Ecolinguística: uma nova maneira de encarar a linguagem
Como reação à rigidez da “língua” do estruturalismo, começaram a surgir concepções mais “interacionistas”. O grande problema com muitas delas é que, também elas, consideram a língua como um instrumento de interação, de comunicação e, como já vimos, isso implica sua reificação. No início da década de noventa, Fill (1993) e Makkai (1993) pegaram a bola de Haugen e começaram o jogo da ecolinguística. Só que, mesmo vendo na língua algo dinâmico e aberto, embora sistêmico, a ecolinguística por eles proposta começou a usar conceitos ecológicos como meras metáforas, como muito bem observou Garner (2004). Pelo menos de modo explícito, foi só em Couto (2007) que se começou a ver a língua não mais como um instrumento de comunicação ou expressão de pensamento que pode ser estudado importando metaforicamente conceitos da ecologia. Começou-se a vê-la como uma imensa teia ou rede de interações que se dão no interior do ecossistema linguístico. Melhor dizendo, começou-se a vê-la como um processo, não uma estrutura. A nova visão pôs em prática sugestões de Finke (1996), Trampe (1990) e Garner (2004), entre outros, no sentido de ver a língua como um conjunto de interações verbais que se dão no interior do ecossistema linguístico.

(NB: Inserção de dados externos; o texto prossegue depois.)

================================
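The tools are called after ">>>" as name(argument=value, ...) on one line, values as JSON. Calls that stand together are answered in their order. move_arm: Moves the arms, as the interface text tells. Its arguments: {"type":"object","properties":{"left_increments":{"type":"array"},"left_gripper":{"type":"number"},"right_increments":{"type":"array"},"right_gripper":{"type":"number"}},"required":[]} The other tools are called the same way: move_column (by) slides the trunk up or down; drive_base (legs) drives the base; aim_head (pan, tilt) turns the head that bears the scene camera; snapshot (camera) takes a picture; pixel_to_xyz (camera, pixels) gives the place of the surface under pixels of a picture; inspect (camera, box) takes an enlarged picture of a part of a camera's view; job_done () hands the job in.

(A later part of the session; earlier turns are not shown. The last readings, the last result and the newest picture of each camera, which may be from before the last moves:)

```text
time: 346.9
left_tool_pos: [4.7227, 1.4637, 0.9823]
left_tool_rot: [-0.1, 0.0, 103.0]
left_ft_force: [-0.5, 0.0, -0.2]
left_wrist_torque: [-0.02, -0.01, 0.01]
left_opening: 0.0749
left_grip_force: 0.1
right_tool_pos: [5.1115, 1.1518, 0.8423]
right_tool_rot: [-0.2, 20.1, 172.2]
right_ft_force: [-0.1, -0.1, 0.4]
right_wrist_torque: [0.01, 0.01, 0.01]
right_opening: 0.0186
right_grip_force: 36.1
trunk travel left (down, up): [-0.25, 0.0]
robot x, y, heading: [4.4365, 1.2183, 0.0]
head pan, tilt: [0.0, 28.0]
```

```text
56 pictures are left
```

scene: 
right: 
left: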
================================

Não se transportam mais conceitos da ecologia para a linguística metaforicamente. Com o reforço de novas investigações contidas em Couto (2013), a ideia de língua como rede ou teia de interações, como processo, ficou relativamente bem estabelecida. Nascia a linguística ecossistêmica, de discussões do presente autor com seus colegas de pesquisa (Elza Kioko do Couto, Gilberto P. de Araújo, Davi B. de Albuquerque), no seio do que veio a ser chamado de Escola Ecolinguística de Brasília. A partir daí, constatamos que não usamos conceitos ecológicos como metáforas. Nós praticamos ecologia, no caso, ecologia linguística, outro nome para ecolinguística, e a ecologia linguística que praticamos é precisamente a linguística ecossistêmica, pelo fato de nosso conceito central ser o de ecossistema linguístico, do mesmo modo que o conceito central da ecologia biológica é o de ecossistema biológico. Este último é formado pelas inter-relações (interações) que se dão entre organismos e respectivo meio ou território, bem como as que se dão entre os próprios organismos. No caso da linguística ecossistêmica, o primeiro tipo de relação (interação) constitui a designação de aspectos do mundo, também conhecida como referência, denotação, significação, entre outros nomes, dependendo da perspectiva. O segundo tipo, as relações (interações) entre quaisquer dois organismos ou, no caso, pessoas, constitui a comunicação que, linguístico-ecossistemicamente é chamada de interação comunicativa. Para essa versão da ecolinguística, o último tipo de interação é central, pois ele engloba o primeiro. Nós comunicamos referindo-nos a algo, o que implica que a referência existe em função da comunicação.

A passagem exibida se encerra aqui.